_DATA PROVIDED_
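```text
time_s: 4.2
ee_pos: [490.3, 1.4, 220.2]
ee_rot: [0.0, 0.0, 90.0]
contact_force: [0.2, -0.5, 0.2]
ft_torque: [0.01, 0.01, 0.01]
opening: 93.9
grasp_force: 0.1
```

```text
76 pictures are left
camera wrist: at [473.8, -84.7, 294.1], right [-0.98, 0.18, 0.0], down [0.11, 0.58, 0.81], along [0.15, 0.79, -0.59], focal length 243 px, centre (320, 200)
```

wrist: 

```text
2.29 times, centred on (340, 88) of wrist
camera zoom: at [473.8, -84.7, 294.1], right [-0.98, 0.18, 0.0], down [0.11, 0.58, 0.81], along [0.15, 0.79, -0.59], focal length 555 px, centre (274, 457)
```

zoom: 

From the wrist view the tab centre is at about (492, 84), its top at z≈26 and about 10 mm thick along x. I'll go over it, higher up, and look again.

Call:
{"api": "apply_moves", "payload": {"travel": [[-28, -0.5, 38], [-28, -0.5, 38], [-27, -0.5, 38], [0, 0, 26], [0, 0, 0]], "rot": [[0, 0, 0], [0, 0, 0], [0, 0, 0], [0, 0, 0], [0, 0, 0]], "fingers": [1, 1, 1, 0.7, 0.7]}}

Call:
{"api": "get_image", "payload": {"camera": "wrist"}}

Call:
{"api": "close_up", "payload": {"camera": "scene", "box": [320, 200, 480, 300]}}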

_EXTRACT_
Cientos de barquitos azules flotaron en el mar de Cidreira durante la noche del sábado primero de febrero y la madrugada del domingo. En su interior viajaban tarros de perfume, peinillas, espejos, labiales y dosis de champú. Iemanjá es vanidosa y golosa. Cocadas, merengues, trozos de sandía y empanadas de alga también hacían parte de las improvisadas tripulaciones. La noche era fresca y las pocas gotas de lluvia que caían sobre la playa parecían evaporarse con los juegos pirotécnicos.
Si los negros africanos hubieran llegado a Brasil por cuenta propia y no para trabajar como esclavos, Iemanjá sería aún más voluptuosa, de caderas amplias y tetas grandes, de piel morena y labios gruesos. Pero esta diosa tiene aspecto de virgen. Una virgen sin aureola, sin niño, sin tanto atuendo protector de la moral y las buenas costumbres. Solo lleva un largo vestido azul, prolongación del mar, con un escote sin complejos tan ceñido al cuerpo que resalta sus piernas y su cintura estrecha.

_YOUR GOAL_
Reproduce the wording of the extract between "Si los negros" and "su cintura estrecha.", with both ends included.

_RIGHT ANSWER_
Si los negros africanos hubieran llegado a Brasil por cuenta propia y no para trabajar como esclavos, Iemanjá sería aún más voluptuosa, de caderas amplias y tetas grandes, de piel morena y labios gruesos. Pero esta diosa tiene aspecto de virgen. Una virgen sin aureola, sin niño, sin tanto atuendo protector de la moral y las buenas costumbres. Solo lleva un largo vestido azul, prolongación del mar, con un escote sin complejos tan ceñido al cuerpo que resalta sus piernas y su cintura estrecha.